Print the listing below in its entirety, character for character.

** start **

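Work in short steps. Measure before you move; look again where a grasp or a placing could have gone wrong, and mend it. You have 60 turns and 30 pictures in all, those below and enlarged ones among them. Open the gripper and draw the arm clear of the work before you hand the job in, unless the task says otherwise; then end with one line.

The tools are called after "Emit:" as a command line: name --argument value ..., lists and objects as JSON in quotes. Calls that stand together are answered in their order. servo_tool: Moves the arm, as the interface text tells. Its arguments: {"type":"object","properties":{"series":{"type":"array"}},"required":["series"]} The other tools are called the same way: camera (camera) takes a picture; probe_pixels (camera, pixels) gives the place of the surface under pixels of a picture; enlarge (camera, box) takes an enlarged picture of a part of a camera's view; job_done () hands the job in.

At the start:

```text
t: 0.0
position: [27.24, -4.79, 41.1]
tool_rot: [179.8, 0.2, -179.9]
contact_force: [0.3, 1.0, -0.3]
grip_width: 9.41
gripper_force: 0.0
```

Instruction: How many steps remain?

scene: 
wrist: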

** end **

**EXERCISE RESPONSE**
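Work in short steps. Measure before you move; look again where a grasp or a placing could have gone wrong, and mend it. You have 60 turns and 30 pictures in all, those below and enlarged ones among them. Open the gripper and draw the arm clear of the work before you hand the job in, unless the task says otherwise; then end with one line.

The tools are called after "Emit:" as a command line: name --argument value ..., lists and objects as JSON in quotes. Calls that stand together are answered in their order. servo_tool: Moves the arm, as the interface text tells. Its arguments: {"type":"object","properties":{"series":{"type":"array"}},"required":["series"]} The other tools are called the same way: camera (camera) takes a picture; probe_pixels (camera, pixels) gives the place of the surface under pixels of a picture; enlarge (camera, box) takes an enlarged picture of a part of a camera's view; job_done () hands the job in.

At the start:

```text
t: 0.0
position: [27.24, -4.79, 41.1]
tool_rot: [179.8, 0.2, -179.9]
contact_force: [0.3, 1.0, -0.3]
grip_width: 9.41
gripper_force: 0.0
```

Instruction: How many steps remain?

scene: 
wrist: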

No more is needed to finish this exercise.